Treatment with CHIR99021 + VPA (CV) leads to hearing improvement in an in vivo noise damage model. (A) Transtympanic injection of drug product into the middle ear of mice. (B) Animals designated to control-vehicle and CV groups had elevated thresholds at 24 hours and 5 weeks after noise exposure compared with pre-exposure baseline. Control n  = 37 animals, treated n  = 47 animals. (C) At 5 weeks after injection, CV animals had significantly lower hearing thresholds relative to control animals for four of the five frequencies tested. (D) The distribution of individual hearing recoveries was analyzed. Values represent the change in dB needed to elicit an auditory brain stem response (ABR), with positive values representing further threshold increases (further hearing loss) and negative values representing threshold decreases (improved hearing). The fraction of animals with a given ABR change from 24 hours to 5 weeks is shown for each frequency tested. The treated group had a higher incidence of animals with hearing improvement and the greatest individual recoveries.
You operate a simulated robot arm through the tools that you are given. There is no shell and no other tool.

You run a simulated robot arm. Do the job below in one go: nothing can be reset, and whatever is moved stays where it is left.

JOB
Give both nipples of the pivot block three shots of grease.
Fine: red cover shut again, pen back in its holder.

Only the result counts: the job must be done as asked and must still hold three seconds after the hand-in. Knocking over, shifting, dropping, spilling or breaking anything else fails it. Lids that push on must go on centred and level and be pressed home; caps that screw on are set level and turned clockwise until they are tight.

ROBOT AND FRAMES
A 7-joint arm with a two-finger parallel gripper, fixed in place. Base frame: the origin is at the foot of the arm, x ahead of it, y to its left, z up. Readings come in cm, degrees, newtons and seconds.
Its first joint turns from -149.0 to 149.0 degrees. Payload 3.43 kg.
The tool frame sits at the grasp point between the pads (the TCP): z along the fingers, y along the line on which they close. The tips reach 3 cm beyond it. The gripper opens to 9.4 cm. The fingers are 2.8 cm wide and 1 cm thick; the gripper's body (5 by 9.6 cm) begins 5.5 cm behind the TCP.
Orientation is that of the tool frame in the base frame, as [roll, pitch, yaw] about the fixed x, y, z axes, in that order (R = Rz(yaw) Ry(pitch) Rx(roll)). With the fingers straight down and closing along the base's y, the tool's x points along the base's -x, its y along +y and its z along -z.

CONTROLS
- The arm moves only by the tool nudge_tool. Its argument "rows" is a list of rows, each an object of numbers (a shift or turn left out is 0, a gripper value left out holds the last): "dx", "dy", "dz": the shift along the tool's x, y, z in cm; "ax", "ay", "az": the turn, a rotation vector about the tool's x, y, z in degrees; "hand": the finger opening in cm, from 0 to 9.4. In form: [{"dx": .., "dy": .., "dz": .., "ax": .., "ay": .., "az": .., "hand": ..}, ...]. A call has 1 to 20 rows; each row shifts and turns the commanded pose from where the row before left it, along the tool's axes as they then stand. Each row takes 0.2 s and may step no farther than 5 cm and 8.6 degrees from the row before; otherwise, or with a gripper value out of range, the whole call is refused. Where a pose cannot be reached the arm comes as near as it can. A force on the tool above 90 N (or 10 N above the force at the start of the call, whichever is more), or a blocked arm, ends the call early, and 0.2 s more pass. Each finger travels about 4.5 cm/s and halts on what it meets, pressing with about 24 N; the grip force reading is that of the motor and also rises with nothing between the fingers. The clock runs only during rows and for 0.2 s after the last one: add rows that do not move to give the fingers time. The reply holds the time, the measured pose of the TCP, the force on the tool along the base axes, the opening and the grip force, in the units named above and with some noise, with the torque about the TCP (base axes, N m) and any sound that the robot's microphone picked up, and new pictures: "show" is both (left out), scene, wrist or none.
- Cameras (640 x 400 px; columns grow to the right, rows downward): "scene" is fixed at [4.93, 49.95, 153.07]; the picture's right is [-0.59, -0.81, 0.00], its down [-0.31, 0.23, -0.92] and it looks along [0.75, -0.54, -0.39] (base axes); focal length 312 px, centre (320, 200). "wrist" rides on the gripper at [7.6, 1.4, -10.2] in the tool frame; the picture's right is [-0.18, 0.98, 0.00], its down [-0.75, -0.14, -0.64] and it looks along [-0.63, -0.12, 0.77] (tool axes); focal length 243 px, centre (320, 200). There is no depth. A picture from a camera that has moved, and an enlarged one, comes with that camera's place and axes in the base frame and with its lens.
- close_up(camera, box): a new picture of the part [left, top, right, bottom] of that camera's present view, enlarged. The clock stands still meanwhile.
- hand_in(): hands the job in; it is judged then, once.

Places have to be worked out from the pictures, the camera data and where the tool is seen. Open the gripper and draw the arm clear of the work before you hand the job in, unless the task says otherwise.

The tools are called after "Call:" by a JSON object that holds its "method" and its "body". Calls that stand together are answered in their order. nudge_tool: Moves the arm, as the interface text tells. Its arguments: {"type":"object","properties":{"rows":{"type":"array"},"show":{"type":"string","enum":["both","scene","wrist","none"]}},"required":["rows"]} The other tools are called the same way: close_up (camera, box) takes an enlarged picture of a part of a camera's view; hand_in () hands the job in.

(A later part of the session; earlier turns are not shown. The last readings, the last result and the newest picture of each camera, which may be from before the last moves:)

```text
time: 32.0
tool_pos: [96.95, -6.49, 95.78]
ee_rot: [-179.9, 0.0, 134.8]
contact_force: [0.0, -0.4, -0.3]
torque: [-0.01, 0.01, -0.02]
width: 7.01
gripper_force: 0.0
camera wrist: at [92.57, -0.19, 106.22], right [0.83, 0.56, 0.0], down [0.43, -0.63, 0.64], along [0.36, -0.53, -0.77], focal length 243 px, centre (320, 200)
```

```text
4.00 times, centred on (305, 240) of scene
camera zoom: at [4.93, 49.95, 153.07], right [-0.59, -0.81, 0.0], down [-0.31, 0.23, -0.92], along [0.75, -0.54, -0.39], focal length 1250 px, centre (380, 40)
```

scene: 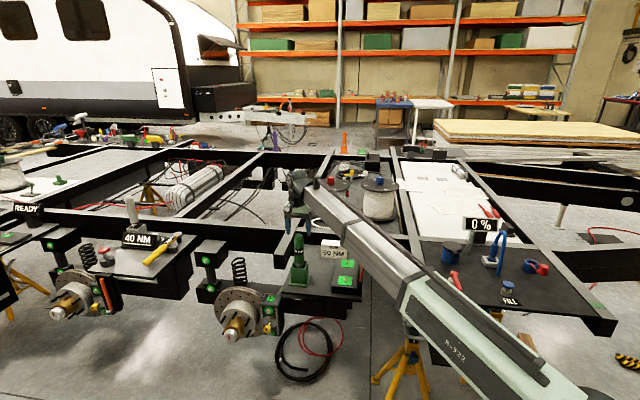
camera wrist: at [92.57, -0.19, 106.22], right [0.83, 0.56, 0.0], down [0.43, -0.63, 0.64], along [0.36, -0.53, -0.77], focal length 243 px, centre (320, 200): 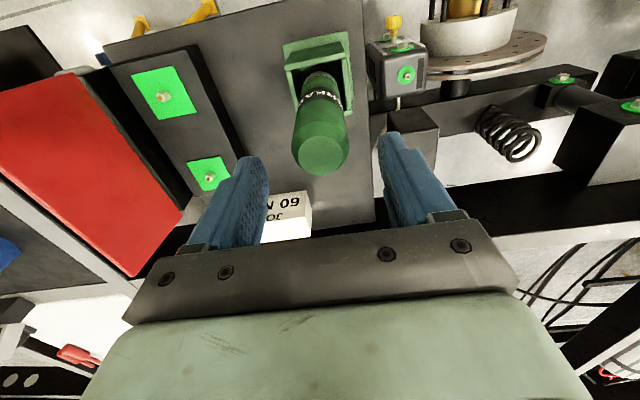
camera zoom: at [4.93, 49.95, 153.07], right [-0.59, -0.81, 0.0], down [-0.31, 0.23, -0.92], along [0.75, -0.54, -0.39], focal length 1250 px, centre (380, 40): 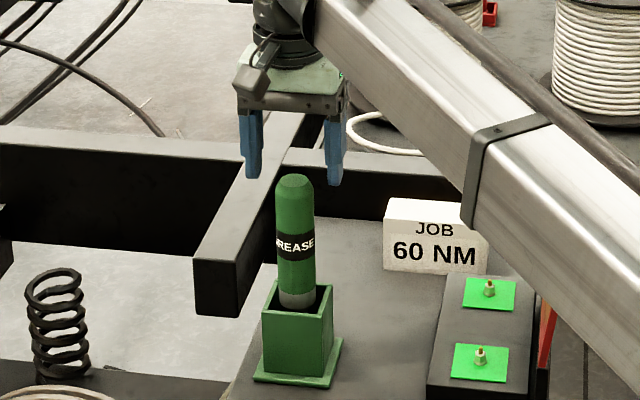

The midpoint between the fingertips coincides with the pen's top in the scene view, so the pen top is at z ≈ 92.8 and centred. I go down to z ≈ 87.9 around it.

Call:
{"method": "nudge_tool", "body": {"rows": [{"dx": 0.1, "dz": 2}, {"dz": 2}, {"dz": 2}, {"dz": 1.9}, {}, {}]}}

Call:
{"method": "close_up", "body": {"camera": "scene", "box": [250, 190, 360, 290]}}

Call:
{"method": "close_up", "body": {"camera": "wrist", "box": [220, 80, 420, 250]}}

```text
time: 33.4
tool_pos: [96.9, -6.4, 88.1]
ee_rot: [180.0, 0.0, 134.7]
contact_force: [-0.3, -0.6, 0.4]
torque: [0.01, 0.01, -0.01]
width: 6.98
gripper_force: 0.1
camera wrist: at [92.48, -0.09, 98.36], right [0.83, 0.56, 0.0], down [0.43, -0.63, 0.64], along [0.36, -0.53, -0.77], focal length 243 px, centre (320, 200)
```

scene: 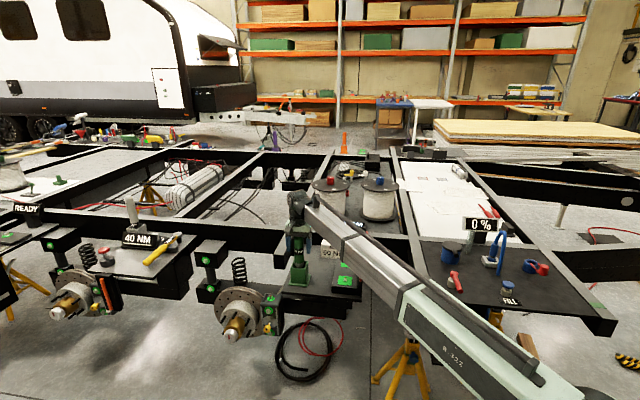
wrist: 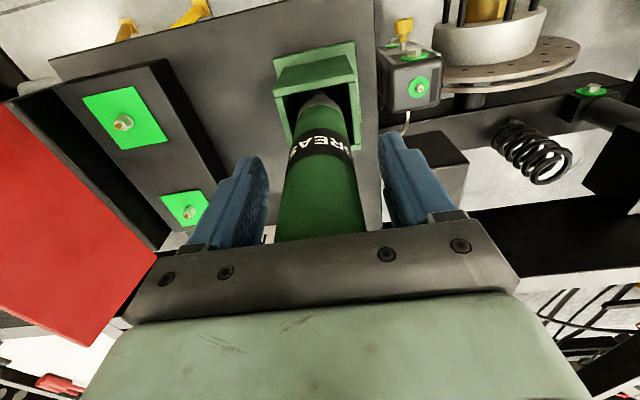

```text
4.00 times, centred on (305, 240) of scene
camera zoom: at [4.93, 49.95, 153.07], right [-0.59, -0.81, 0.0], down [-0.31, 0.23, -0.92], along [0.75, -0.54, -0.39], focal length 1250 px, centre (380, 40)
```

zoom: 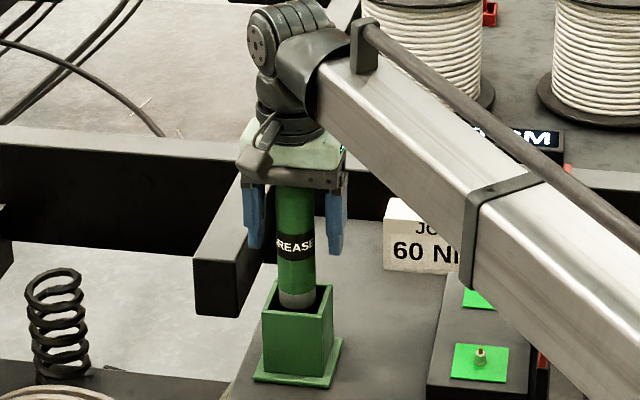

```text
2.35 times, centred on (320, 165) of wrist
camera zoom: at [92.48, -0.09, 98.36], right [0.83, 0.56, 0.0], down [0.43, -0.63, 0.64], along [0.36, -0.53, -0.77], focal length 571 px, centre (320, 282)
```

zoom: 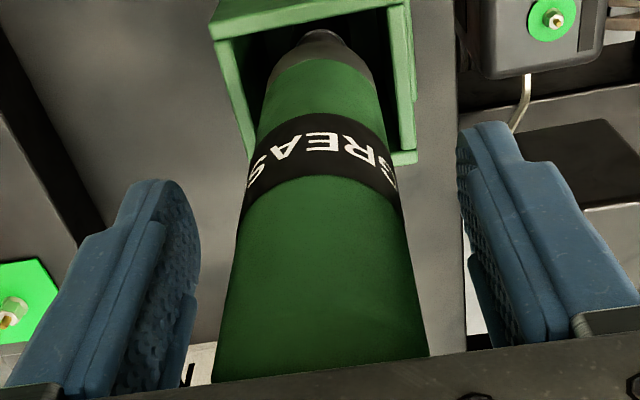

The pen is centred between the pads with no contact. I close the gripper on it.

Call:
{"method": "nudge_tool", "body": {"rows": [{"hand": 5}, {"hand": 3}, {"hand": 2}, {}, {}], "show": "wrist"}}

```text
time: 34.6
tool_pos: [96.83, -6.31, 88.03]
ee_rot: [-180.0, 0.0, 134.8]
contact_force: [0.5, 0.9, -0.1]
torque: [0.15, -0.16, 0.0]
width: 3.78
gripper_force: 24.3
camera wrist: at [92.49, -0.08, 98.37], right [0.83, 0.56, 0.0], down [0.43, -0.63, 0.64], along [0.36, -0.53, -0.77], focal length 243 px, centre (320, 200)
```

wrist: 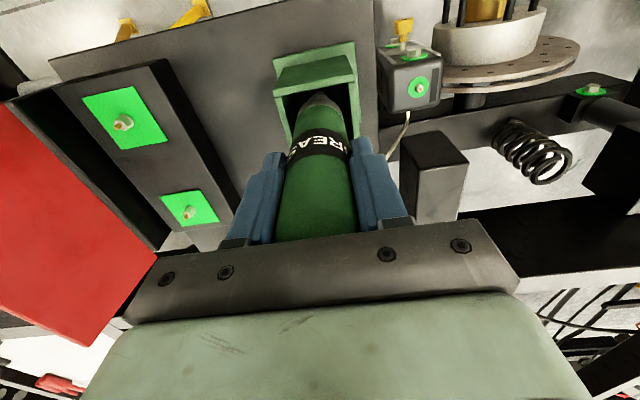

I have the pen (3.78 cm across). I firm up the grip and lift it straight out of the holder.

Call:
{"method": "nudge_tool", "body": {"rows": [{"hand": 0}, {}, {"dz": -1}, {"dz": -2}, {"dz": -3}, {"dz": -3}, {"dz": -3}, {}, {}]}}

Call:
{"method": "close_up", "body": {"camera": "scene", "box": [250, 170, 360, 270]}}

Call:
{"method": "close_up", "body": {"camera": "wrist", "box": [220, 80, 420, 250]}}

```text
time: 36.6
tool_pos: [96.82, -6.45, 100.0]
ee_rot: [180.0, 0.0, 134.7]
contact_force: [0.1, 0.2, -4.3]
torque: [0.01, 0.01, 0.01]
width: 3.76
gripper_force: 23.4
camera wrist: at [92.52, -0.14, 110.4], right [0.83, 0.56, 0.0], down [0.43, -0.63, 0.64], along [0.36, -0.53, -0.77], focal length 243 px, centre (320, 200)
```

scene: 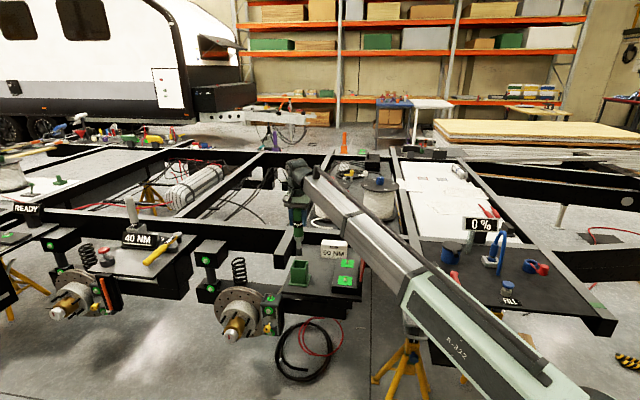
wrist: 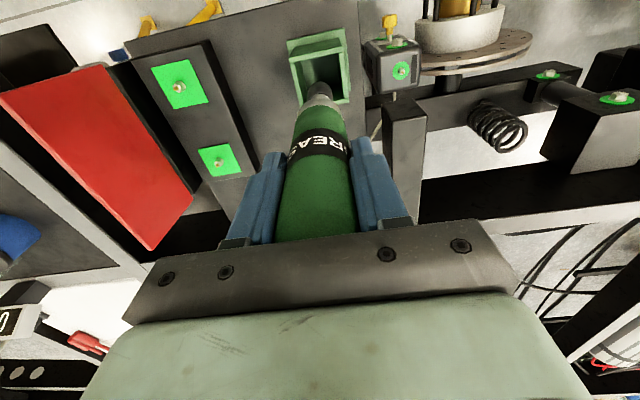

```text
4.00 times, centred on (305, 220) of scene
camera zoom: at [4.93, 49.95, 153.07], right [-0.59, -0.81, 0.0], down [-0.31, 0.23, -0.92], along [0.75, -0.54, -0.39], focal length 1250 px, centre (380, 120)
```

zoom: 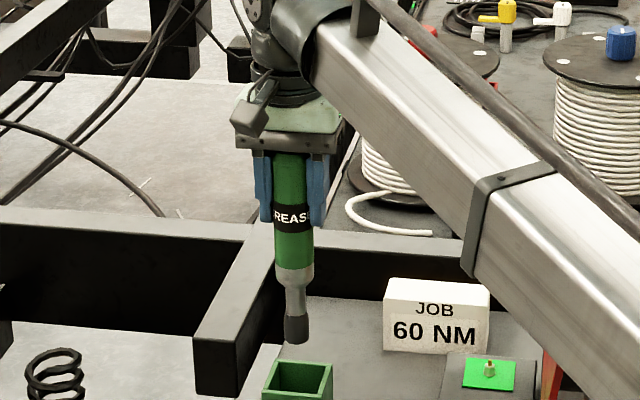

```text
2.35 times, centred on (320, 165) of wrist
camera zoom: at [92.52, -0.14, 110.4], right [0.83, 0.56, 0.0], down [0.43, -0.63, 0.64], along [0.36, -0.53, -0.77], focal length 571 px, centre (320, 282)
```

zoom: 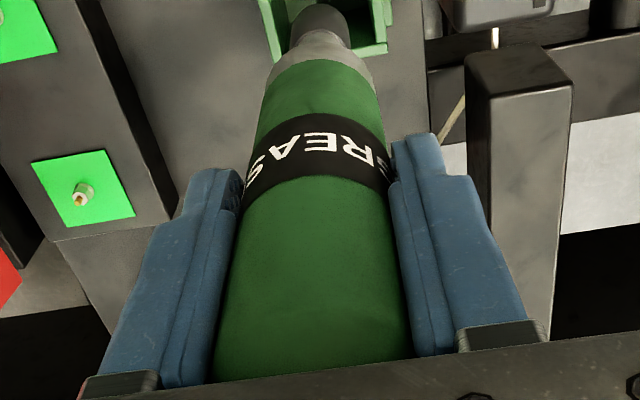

Values are presented as means ± standard error; * p  < 0.05; ** p  < 0.01; *** p  < 0.001; **** p  < 0.0001.

Fig. 2

Effects on hair cell number after treatment with CHIR99021 + VPA (CV). (A) Low magnification view of a healthy isolated cochlea showing complete rows of inner hair cells (IHCs) and outer hair cells (OHCs). (B) High magnification view of the region highlighted in (A) showing intact IHCs and OHCs in mid-frequency regions. (C) Cochleae of vehicle injected animals show widespread hair cell loss throughout the cochlea (apex and middle regions shown). (D) High magnification view of the region highlighted in (C) showing substantial absence of hair cells in mid-frequency regions, where a single IHC can be seen in the field of view (solid arrow). (E) Cochleae of CV-treated animals show a greater overall population of hair cells compared with vehicle-treated animals (apex and mid region shown). (F) High magnification view of the region highlighted in (E) showing a complete row of IHCs (solid arrow) and a population of OHCs (open arrow). (G) CV-treated cochleae (blue) show significantly more total hair cells, IHCs, and OHCs relative to vehicle-treated cochleae (gray). (H) The number of hair cells depicted as the percentage relative to an undamaged healthy cochlea. CV-treated cochleae (blue) show a significantly higher percentage of total hair cells, IHCs, and OHCs relative to vehicle-treated cochleae (gray). Scale bars, 100 µM low magnification, 20 µM high magnification. Values are presented as box-whisker plots; n  = 7 animals per group; * p  < 0.05; ** p  < 0.01.

Fig. 3

FX-322 Phase 1b word recognition (WR) results. WR scores at baseline and day 90. Four FX-322 subjects and zero placebo subjects showed clinically meaningful and statistically significant improvement. (Adapted from McLean et al, 2021. 46 )

Fig. 4

Word-in-Noise (WIN) performance in subjects treated with an intratympanic injection of placebo or FX-322. (A) Psychometric functions for WIN show no improvement from baseline to day 90 for placebo-treated subjects ( n  = 8). (B) FX-322 ( n  = 15)-treated subjects show improvement (mean, 95% confidence interval, p  = 0.012). (Adapted from McLean et al, 2021. 46 )

Fig. 5

Phase 2a trial testing different dosing paradigms of FX-322. All patients receive four injections weekly. Drug-treated subjects receive either one, two, or four doses of FX-322, with the remaining doses being placebo.